Don't Eat the Messenger: Family Group Lists Cannibal Games for Your Xmas List

Groups Protest Cannibalism In Video Games

from WFMY

Washington, DC - Games featuring graphic scenes of cannibalism, F.E.A.R. and Stubbs the Zombie in Rebel Without a Pulse, were among the 12 "games to avoid" listed by the National Institute on Media and the Family.

"It's something we've never seen before," said institute president David Walsh, warning that today's games are "more extreme" and more easily available to underage kids than ever before.

In Stubbs the Zombie, the lead character eats the brains of humans as blood splatters across the screen.

"It's just the worst kind of message to kids," said Sen. Joe Lieberman, D-CT, who joined institute officials at a press conference announcing the group's 10th annual video game report card. "They can be dangerous to your children's health."

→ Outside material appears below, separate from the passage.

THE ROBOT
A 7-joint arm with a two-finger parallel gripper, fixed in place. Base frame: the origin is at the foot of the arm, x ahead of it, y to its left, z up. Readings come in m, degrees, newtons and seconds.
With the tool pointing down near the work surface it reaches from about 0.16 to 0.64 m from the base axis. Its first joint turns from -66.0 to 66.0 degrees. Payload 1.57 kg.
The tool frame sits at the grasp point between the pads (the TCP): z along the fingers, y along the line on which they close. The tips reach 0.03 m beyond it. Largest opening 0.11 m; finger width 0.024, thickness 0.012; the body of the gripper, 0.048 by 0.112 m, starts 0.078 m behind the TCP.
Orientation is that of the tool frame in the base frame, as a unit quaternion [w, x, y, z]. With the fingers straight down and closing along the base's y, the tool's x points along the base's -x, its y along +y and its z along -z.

Hal Halpin, head of Interactive Entertainment Merchants Association, an industry trade group, defended such games, saying they are rated M, not intended for children under 17.

"It's not appropriate for kids and it is clearly labeled that way," said Halpin. "There are R-rated movies and DVDs."

The institute showed video clips that included gang warfare against police in The Warriors and a rogue police officer gunning down victims in True Crime: New York City.

Blitz: The League has scenes of football players hiring prostitutes and engaging in drug deals, Walsh noted. Doom 3, Resident Evil 4, and Grand Theft Auto: Liberty City Stories also made the list.

Walsh, meanwhile, cited increases of 3,000 percent in profanity and 800 percent in sexual content in M-rated games since the 1990s. He also said the industry's Entertainment Software Ratings Board, which assigns game ratings, is "broken and beyond repair." Walsh's group plans to organize a summit next year to create a new ratings system.